--- Required task ---
Reproduce the material in full, unchanged.

--- Stored data ---
>> start

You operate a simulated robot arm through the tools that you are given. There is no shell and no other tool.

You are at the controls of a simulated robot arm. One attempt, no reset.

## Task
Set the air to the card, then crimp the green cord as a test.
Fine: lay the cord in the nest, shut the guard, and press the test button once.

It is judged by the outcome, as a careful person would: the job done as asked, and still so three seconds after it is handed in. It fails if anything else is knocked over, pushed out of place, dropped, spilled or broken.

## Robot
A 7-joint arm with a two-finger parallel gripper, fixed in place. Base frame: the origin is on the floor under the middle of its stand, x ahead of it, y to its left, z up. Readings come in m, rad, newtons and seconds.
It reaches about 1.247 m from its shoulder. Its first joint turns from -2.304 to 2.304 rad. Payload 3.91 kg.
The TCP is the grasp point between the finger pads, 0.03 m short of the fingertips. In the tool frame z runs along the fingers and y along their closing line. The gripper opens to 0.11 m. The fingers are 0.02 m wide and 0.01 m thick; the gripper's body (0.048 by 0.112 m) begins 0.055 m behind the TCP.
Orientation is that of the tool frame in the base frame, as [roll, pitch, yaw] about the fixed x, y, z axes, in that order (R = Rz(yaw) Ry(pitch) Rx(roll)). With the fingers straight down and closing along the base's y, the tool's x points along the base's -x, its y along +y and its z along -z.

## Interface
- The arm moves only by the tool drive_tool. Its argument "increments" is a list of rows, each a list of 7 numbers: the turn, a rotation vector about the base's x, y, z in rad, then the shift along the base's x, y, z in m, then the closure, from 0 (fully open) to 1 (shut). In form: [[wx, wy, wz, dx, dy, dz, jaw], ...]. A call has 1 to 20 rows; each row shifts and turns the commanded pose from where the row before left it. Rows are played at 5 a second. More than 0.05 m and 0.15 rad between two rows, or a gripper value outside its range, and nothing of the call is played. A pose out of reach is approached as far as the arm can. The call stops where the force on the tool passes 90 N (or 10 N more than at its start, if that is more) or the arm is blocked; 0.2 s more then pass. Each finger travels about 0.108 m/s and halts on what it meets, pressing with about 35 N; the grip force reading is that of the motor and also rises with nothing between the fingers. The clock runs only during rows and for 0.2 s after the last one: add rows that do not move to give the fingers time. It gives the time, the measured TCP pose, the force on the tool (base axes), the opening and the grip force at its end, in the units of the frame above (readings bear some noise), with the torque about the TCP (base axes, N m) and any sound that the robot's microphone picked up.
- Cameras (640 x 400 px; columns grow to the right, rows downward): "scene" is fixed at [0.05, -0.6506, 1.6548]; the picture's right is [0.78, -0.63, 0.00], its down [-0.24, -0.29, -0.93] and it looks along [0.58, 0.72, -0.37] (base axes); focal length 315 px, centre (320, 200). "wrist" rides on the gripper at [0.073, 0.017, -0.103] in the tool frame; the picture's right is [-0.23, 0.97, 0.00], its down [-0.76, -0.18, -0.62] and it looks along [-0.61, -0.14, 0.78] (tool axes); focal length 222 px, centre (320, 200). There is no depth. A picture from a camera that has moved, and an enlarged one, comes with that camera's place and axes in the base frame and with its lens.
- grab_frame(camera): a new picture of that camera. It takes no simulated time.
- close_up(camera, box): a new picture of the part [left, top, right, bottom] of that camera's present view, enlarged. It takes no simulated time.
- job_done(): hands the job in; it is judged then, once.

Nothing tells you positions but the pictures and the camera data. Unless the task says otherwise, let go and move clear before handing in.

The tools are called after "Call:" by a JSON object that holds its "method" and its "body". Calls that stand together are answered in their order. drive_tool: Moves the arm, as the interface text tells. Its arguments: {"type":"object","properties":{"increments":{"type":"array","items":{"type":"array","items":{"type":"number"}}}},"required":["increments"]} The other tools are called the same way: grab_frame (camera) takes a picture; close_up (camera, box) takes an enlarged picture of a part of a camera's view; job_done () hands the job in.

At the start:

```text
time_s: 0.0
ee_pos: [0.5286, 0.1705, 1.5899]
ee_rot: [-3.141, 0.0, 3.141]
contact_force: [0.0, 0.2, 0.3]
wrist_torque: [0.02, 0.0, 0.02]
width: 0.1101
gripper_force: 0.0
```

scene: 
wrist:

>> end

--- Result of the exercise ---
You operate a simulated robot arm through the tools that you are given. There is no shell and no other tool.

You are at the controls of a simulated robot arm. One attempt, no reset.

## Task
Set the air to the card, then crimp the green cord as a test.
Fine: lay the cord in the nest, shut the guard, and press the test button once.

It is judged by the outcome, as a careful person would: the job done as asked, and still so three seconds after it is handed in. It fails if anything else is knocked over, pushed out of place, dropped, spilled or broken.

## Robot
A 7-joint arm with a two-finger parallel gripper, fixed in place. Base frame: the origin is on the floor under the middle of its stand, x ahead of it, y to its left, z up. Readings come in m, rad, newtons and seconds.
It reaches about 1.247 m from its shoulder. Its first joint turns from -2.304 to 2.304 rad. Payload 3.91 kg.
The TCP is the grasp point between the finger pads, 0.03 m short of the fingertips. In the tool frame z runs along the fingers and y along their closing line. The gripper opens to 0.11 m. The fingers are 0.02 m wide and 0.01 m thick; the gripper's body (0.048 by 0.112 m) begins 0.055 m behind the TCP.
Orientation is that of the tool frame in the base frame, as [roll, pitch, yaw] about the fixed x, y, z axes, in that order (R = Rz(yaw) Ry(pitch) Rx(roll)). With the fingers straight down and closing along the base's y, the tool's x points along the base's -x, its y along +y and its z along -z.

## Interface
- The arm moves only by the tool drive_tool. Its argument "increments" is a list of rows, each a list of 7 numbers: the turn, a rotation vector about the base's x, y, z in rad, then the shift along the base's x, y, z in m, then the closure, from 0 (fully open) to 1 (shut). In form: [[wx, wy, wz, dx, dy, dz, jaw], ...]. A call has 1 to 20 rows; each row shifts and turns the commanded pose from where the row before left it. Rows are played at 5 a second. More than 0.05 m and 0.15 rad between two rows, or a gripper value outside its range, and nothing of the call is played. A pose out of reach is approached as far as the arm can. The call stops where the force on the tool passes 90 N (or 10 N more than at its start, if that is more) or the arm is blocked; 0.2 s more then pass. Each finger travels about 0.108 m/s and halts on what it meets, pressing with about 35 N; the grip force reading is that of the motor and also rises with nothing between the fingers. The clock runs only during rows and for 0.2 s after the last one: add rows that do not move to give the fingers time. It gives the time, the measured TCP pose, the force on the tool (base axes), the opening and the grip force at its end, in the units of the frame above (readings bear some noise), with the torque about the TCP (base axes, N m) and any sound that the robot's microphone picked up.
- Cameras (640 x 400 px; columns grow to the right, rows downward): "scene" is fixed at [0.05, -0.6506, 1.6548]; the picture's right is [0.78, -0.63, 0.00], its down [-0.24, -0.29, -0.93] and it looks along [0.58, 0.72, -0.37] (base axes); focal length 315 px, centre (320, 200). "wrist" rides on the gripper at [0.073, 0.017, -0.103] in the tool frame; the picture's right is [-0.23, 0.97, 0.00], its down [-0.76, -0.18, -0.62] and it looks along [-0.61, -0.14, 0.78] (tool axes); focal length 222 px, centre (320, 200). There is no depth. A picture from a camera that has moved, and an enlarged one, comes with that camera's place and axes in the base frame and with its lens.
- grab_frame(camera): a new picture of that camera. It takes no simulated time.
- close_up(camera, box): a new picture of the part [left, top, right, bottom] of that camera's present view, enlarged. It takes no simulated time.
- job_done(): hands the job in; it is judged then, once.

Nothing tells you positions but the pictures and the camera data. Unless the task says otherwise, let go and move clear before handing in.

The tools are called after "Call:" by a JSON object that holds its "method" and its "body". Calls that stand together are answered in their order. drive_tool: Moves the arm, as the interface text tells. Its arguments: {"type":"object","properties":{"increments":{"type":"array","items":{"type":"array","items":{"type":"number"}}}},"required":["increments"]} The other tools are called the same way: grab_frame (camera) takes a picture; close_up (camera, box) takes an enlarged picture of a part of a camera's view; job_done () hands the job in.

At the start:

```text
time_s: 0.0
ee_pos: [0.5286, 0.1705, 1.5899]
ee_rot: [-3.141, 0.0, 3.141]
contact_force: [0.0, 0.2, 0.3]
wrist_torque: [0.02, 0.0, 0.02]
width: 0.1101
gripper_force: 0.0
```

scene: 
wrist:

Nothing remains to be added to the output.